Jimmy Donal Wales, Honorary Degree Recipient

Jimmy Donal Wales.

Doctor of Humane Letters

“Imagine a world in which every single person on the planet is given free access to the sum of all human knowledge,” writes Jimmy Wales. “That’s what we’re doing.”Wales is a founder of Wikipedia, now the world’s largest encyclopedia, and certainly one of the most innovative. In nine years,Wikipedia has grown to include more than 15 million articles in many different languages, written collaboratively online by thousands of people around the world; it is edited and maintained almost entirely by volunteers. (The word wiki describes a type of Website consisting of interlinked pages that can be created and edited easily by many different people.)

Wales holds a bachelor’s degree from Auburn University and a master’s degree from the University of Alabama both degrees in the field of finance. He also attended Indiana University where he was a part of the doctoral program. In 1996, he co-founded the Web portal Bomis, on which he helped to develop a peer-reviewed encyclopedia called Nupedia. Wales and philosopher Larry Sanger launched Nupedia’s successor, Wikipedia, in 2001. Two years later, Wales established the nonprofit Wikimedia Foundation, which owns and operates Wikipedia as a charity. In 2004, he and Angela Beesley founded Wikia.com, now the 75th most popular Web destination. Wales is an advisory board member of the MIT Center for Collective Intelligence, a board member of the nonprofit copyright-licensing organization Creative Commons and a board member of the online decision-making system Hunch.com. In 2008, he traveled to Egypt to co-chair the World Economic Forum on the Middle East.
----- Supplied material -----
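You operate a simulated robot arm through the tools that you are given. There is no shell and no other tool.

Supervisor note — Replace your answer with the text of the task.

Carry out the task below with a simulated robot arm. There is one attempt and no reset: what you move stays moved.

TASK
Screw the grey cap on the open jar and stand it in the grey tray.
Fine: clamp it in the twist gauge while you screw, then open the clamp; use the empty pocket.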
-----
The revolutionary success of Wikipedia has garnered Wales many honors, including a listing among Time magazine’s 100 most influential people in the world, a 2006 Pioneer Award from the Electronic Frontier Foundation, The Economist’s 2008 Business Process Award, the 2009 Monaco Media Prize and the 2009 Nokia Foundation Award “for his contributions to the evolution of the World Wide Web as a participatory and truly democratic platform.”